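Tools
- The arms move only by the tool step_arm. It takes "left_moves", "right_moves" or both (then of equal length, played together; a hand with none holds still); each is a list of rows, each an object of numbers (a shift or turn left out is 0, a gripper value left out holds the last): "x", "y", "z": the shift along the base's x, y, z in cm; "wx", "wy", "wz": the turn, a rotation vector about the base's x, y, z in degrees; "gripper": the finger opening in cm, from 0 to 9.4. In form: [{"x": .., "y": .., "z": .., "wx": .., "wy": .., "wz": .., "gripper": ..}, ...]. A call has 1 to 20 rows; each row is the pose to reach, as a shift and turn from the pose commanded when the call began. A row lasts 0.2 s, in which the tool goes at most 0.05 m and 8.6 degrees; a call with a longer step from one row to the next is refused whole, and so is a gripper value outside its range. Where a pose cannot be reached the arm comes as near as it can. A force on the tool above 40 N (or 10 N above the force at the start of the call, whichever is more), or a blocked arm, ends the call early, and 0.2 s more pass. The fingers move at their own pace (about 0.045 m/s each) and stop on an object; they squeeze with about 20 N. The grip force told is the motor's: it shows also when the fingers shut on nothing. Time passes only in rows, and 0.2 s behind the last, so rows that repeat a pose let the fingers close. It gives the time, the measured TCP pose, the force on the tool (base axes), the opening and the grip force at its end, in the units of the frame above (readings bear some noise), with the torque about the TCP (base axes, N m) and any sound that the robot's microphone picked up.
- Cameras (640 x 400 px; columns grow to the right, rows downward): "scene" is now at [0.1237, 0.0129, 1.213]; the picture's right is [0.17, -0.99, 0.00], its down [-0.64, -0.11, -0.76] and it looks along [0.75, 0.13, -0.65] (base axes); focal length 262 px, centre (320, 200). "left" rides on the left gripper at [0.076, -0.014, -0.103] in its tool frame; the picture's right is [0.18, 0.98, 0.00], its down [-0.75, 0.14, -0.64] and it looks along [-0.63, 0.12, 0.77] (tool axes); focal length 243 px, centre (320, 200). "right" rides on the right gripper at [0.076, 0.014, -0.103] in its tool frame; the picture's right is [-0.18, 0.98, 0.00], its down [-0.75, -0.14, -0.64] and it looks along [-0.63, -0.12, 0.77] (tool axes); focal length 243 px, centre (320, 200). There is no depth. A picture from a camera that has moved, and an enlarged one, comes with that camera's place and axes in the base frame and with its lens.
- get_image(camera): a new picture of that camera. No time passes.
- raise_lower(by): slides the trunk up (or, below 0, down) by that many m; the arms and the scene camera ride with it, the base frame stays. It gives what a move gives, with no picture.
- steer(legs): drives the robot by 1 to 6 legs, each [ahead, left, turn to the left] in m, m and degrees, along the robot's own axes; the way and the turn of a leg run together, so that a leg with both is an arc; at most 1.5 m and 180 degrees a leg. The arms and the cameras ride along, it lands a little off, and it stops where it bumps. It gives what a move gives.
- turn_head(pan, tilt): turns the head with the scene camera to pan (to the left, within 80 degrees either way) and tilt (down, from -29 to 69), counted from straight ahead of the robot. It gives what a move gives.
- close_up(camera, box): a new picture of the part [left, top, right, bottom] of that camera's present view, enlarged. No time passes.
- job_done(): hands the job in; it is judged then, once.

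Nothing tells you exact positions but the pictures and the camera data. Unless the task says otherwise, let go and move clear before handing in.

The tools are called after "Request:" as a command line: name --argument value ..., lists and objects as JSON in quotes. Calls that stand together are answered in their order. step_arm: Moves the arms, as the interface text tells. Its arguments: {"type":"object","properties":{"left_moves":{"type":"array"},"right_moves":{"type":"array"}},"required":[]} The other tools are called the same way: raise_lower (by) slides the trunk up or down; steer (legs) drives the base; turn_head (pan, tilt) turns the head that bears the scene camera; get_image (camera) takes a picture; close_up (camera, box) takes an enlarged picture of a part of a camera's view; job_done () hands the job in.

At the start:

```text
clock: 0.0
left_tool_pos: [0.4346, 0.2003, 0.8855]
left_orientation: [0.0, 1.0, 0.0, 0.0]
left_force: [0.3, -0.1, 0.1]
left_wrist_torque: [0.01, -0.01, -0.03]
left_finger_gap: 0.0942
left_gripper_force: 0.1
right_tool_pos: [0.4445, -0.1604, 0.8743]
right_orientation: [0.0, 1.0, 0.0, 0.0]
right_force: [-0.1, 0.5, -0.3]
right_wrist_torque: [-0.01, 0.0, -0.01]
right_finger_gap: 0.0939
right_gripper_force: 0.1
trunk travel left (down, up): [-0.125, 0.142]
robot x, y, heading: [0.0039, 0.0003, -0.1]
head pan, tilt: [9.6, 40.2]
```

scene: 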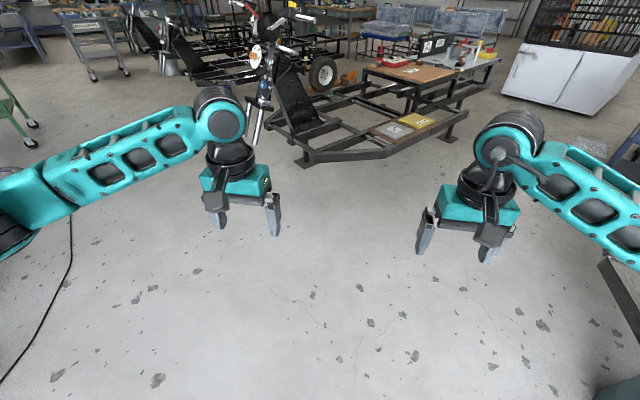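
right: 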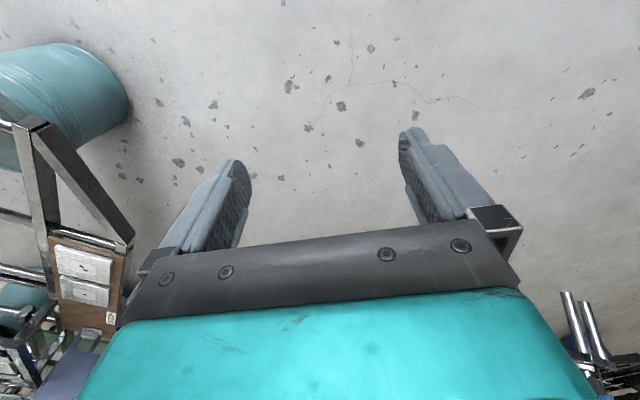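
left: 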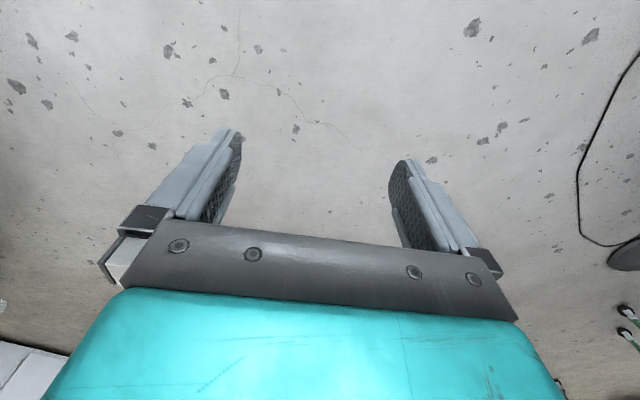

+---+

• **Objective**
Look through the lines above and collect those with the word "steer".

• **The solution**
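- steer(legs): drives the robot by 1 to 6 legs, each [ahead, left, turn to the left] in m, m and degrees, along the robot's own axes; the way and the turn of a leg run together, so that a leg with both is an arc; at most 1.5 m and 180 degrees a leg. The arms and the cameras ride along, it lands a little off, and it stops where it bumps. It gives what a move gives.
The tools are called after "Request:" as a command line: name --argument value ..., lists and objects as JSON in quotes. Calls that stand together are answered in their order. step_arm: Moves the arms, as the interface text tells. Its arguments: {"type":"object","properties":{"left_moves":{"type":"array"},"right_moves":{"type":"array"}},"required":[]} The other tools are called the same way: raise_lower (by) slides the trunk up or down; steer (legs) drives the base; turn_head (pan, tilt) turns the head that bears the scene camera; get_image (camera) takes a picture; close_up (camera, box) takes an enlarged picture of a part of a camera's view; job_done () hands the job in.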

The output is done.